### What needs to be done:
Your task is to quote the material that follows, in full and exactly. Format the lines as a JSON array of strings and drop empty lines.
__________________________________________________
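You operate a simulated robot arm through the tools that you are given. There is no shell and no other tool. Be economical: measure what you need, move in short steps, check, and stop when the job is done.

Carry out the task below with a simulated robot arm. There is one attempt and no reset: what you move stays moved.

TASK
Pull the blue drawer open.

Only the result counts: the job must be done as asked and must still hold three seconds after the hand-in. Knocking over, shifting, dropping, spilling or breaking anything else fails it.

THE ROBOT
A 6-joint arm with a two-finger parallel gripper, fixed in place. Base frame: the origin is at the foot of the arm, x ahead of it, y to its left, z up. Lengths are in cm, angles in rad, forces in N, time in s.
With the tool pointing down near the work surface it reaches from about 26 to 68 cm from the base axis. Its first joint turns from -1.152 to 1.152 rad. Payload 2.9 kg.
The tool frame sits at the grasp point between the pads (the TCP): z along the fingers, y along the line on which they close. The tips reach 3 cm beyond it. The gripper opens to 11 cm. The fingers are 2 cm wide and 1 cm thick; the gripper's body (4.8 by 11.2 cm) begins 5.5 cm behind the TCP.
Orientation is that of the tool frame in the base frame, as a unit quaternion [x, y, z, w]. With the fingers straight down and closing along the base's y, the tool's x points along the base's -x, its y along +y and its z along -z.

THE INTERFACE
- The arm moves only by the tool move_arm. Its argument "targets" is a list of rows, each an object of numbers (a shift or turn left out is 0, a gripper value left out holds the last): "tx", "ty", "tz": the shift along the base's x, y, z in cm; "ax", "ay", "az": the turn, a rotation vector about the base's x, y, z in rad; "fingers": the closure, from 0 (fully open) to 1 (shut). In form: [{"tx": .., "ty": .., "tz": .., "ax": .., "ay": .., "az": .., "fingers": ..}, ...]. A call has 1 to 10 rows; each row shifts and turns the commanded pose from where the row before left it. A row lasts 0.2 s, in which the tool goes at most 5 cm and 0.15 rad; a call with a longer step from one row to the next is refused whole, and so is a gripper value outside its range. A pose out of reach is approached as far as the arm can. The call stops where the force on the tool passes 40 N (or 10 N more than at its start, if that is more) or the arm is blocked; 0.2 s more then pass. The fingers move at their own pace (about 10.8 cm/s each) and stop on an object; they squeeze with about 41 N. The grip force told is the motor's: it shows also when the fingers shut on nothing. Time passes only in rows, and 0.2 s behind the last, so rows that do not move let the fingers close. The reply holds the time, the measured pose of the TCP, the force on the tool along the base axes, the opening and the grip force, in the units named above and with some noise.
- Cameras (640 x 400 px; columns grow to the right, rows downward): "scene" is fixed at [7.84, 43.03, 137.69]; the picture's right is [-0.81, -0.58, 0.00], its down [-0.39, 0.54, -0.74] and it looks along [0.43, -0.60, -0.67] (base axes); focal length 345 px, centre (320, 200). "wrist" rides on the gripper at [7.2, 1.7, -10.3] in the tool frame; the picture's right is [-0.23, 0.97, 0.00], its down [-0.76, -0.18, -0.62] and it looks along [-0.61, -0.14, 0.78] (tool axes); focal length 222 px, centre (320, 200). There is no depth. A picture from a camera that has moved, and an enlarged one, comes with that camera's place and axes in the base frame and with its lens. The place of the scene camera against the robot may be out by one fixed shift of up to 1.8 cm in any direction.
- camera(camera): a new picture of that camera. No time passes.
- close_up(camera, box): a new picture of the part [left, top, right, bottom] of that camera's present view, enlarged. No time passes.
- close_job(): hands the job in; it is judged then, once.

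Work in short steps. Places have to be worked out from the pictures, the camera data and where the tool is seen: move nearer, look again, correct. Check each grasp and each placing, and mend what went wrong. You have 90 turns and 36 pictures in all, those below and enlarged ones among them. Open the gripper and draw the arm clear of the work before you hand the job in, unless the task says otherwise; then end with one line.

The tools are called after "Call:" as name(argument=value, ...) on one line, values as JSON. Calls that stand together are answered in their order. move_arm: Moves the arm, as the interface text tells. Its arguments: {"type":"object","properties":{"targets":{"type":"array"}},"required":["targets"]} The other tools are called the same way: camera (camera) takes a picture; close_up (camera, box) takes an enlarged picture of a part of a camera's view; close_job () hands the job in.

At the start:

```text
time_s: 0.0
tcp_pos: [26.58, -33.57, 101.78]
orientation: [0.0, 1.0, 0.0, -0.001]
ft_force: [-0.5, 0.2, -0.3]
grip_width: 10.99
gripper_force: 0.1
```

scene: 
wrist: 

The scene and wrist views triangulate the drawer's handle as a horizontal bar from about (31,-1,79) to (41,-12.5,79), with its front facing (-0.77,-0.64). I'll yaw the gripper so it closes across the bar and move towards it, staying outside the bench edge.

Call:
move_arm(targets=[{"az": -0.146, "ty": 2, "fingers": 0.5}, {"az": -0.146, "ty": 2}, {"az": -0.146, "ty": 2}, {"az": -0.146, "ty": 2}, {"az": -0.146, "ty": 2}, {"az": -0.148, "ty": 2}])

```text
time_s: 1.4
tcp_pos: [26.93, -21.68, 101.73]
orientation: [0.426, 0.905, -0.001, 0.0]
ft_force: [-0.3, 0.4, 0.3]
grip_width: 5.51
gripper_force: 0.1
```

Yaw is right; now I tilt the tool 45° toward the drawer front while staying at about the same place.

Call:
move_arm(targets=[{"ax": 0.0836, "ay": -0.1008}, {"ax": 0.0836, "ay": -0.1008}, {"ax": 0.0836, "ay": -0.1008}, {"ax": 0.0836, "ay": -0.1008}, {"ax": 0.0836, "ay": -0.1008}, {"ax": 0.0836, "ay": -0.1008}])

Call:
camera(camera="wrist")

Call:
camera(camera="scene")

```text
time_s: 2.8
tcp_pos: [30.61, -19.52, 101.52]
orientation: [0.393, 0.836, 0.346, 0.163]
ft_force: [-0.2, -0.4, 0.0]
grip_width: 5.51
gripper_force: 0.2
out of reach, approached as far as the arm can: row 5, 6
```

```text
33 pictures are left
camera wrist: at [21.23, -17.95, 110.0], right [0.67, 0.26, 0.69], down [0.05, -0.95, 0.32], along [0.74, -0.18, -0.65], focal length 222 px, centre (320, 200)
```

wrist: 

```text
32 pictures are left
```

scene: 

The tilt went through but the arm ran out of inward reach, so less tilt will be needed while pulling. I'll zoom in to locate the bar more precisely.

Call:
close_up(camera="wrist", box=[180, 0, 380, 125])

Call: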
__________________________________________________
### Written solution:
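[
  "You operate a simulated robot arm through the tools that you are given. There is no shell and no other tool. Be economical: measure what you need, move in short steps, check, and stop when the job is done.",
  "Carry out the task below with a simulated robot arm. There is one attempt and no reset: what you move stays moved.",
  "TASK",
  "Pull the blue drawer open.",
  "Only the result counts: the job must be done as asked and must still hold three seconds after the hand-in. Knocking over, shifting, dropping, spilling or breaking anything else fails it.",
  "THE ROBOT",
  "A 6-joint arm with a two-finger parallel gripper, fixed in place. Base frame: the origin is at the foot of the arm, x ahead of it, y to its left, z up. Lengths are in cm, angles in rad, forces in N, time in s.",
  "With the tool pointing down near the work surface it reaches from about 26 to 68 cm from the base axis. Its first joint turns from -1.152 to 1.152 rad. Payload 2.9 kg.",
  "The tool frame sits at the grasp point between the pads (the TCP): z along the fingers, y along the line on which they close. The tips reach 3 cm beyond it. The gripper opens to 11 cm. The fingers are 2 cm wide and 1 cm thick; the gripper's body (4.8 by 11.2 cm) begins 5.5 cm behind the TCP.",
  "Orientation is that of the tool frame in the base frame, as a unit quaternion [x, y, z, w]. With the fingers straight down and closing along the base's y, the tool's x points along the base's -x, its y along +y and its z along -z.",
  "THE INTERFACE",
  "- The arm moves only by the tool move_arm. Its argument \"targets\" is a list of rows, each an object of numbers (a shift or turn left out is 0, a gripper value left out holds the last): \"tx\", \"ty\", \"tz\": the shift along the base's x, y, z in cm; \"ax\", \"ay\", \"az\": the turn, a rotation vector about the base's x, y, z in rad; \"fingers\": the closure, from 0 (fully open) to 1 (shut). In form: [{\"tx\": .., \"ty\": .., \"tz\": .., \"ax\": .., \"ay\": .., \"az\": .., \"fingers\": ..}, ...]. A call has 1 to 10 rows; each row shifts and turns the commanded pose from where the row before left it. A row lasts 0.2 s, in which the tool goes at most 5 cm and 0.15 rad; a call with a longer step from one row to the next is refused whole, and so is a gripper value outside its range. A pose out of reach is approached as far as the arm can. The call stops where the force on the tool passes 40 N (or 10 N more than at its start, if that is more) or the arm is blocked; 0.2 s more then pass. The fingers move at their own pace (about 10.8 cm/s each) and stop on an object; they squeeze with about 41 N. The grip force told is the motor's: it shows also when the fingers shut on nothing. Time passes only in rows, and 0.2 s behind the last, so rows that do not move let the fingers close. The reply holds the time, the measured pose of the TCP, the force on the tool along the base axes, the opening and the grip force, in the units named above and with some noise.",
  "- Cameras (640 x 400 px; columns grow to the right, rows downward): \"scene\" is fixed at [7.84, 43.03, 137.69]; the picture's right is [-0.81, -0.58, 0.00], its down [-0.39, 0.54, -0.74] and it looks along [0.43, -0.60, -0.67] (base axes); focal length 345 px, centre (320, 200). \"wrist\" rides on the gripper at [7.2, 1.7, -10.3] in the tool frame; the picture's right is [-0.23, 0.97, 0.00], its down [-0.76, -0.18, -0.62] and it looks along [-0.61, -0.14, 0.78] (tool axes); focal length 222 px, centre (320, 200). There is no depth. A picture from a camera that has moved, and an enlarged one, comes with that camera's place and axes in the base frame and with its lens. The place of the scene camera against the robot may be out by one fixed shift of up to 1.8 cm in any direction.",
  "- camera(camera): a new picture of that camera. No time passes.",
  "- close_up(camera, box): a new picture of the part [left, top, right, bottom] of that camera's present view, enlarged. No time passes.",
  "- close_job(): hands the job in; it is judged then, once.",
  "Work in short steps. Places have to be worked out from the pictures, the camera data and where the tool is seen: move nearer, look again, correct. Check each grasp and each placing, and mend what went wrong. You have 90 turns and 36 pictures in all, those below and enlarged ones among them. Open the gripper and draw the arm clear of the work before you hand the job in, unless the task says otherwise; then end with one line.",
  "The tools are called after \"Call:\" as name(argument=value, ...) on one line, values as JSON. Calls that stand together are answered in their order. move_arm: Moves the arm, as the interface text tells. Its arguments: {\"type\":\"object\",\"properties\":{\"targets\":{\"type\":\"array\"}},\"required\":[\"targets\"]} The other tools are called the same way: camera (camera) takes a picture; close_up (camera, box) takes an enlarged picture of a part of a camera's view; close_job () hands the job in.",
  "At the start:",
  "```text",
  "time_s: 0.0",
  "tcp_pos: [26.58, -33.57, 101.78]",
  "orientation: [0.0, 1.0, 0.0, -0.001]",
  "ft_force: [-0.5, 0.2, -0.3]",
  "grip_width: 10.99",
  "gripper_force: 0.1",
  "```",
  "scene: ",
  "wrist: ",
  "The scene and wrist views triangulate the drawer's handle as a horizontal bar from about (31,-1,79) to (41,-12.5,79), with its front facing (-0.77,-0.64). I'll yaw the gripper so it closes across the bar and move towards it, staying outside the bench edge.",
  "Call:",
  "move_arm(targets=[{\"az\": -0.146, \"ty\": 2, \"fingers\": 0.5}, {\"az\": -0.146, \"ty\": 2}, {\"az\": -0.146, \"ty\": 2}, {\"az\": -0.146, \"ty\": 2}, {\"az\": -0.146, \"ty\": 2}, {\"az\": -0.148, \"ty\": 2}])",
  "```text",
  "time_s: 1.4",
  "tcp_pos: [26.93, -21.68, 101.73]",
  "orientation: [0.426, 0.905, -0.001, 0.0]",
  "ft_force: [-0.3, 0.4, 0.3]",
  "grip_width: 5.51",
  "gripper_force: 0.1",
  "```",
  "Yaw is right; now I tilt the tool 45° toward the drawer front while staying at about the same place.",
  "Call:",
  "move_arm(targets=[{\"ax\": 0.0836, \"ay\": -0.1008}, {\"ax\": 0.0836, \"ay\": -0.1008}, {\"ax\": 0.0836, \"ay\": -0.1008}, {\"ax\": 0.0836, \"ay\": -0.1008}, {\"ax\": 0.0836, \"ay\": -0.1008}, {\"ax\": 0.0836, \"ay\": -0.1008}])",
  "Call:",
  "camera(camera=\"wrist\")",
  "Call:",
  "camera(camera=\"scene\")",
  "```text",
  "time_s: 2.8",
  "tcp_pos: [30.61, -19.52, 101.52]",
  "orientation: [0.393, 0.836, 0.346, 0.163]",
  "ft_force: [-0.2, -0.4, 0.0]",
  "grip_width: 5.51",
  "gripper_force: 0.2",
  "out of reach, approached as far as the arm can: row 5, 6",
  "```",
  "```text",
  "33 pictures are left",
  "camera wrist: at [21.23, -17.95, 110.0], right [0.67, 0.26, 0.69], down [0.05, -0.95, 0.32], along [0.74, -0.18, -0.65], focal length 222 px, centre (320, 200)",
  "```",
  "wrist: ",
  "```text",
  "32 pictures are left",
  "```",
  "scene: ",
  "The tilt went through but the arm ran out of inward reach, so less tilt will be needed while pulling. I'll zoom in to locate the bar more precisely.",
  "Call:",
  "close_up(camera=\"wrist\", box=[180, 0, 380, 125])",
  "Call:"
]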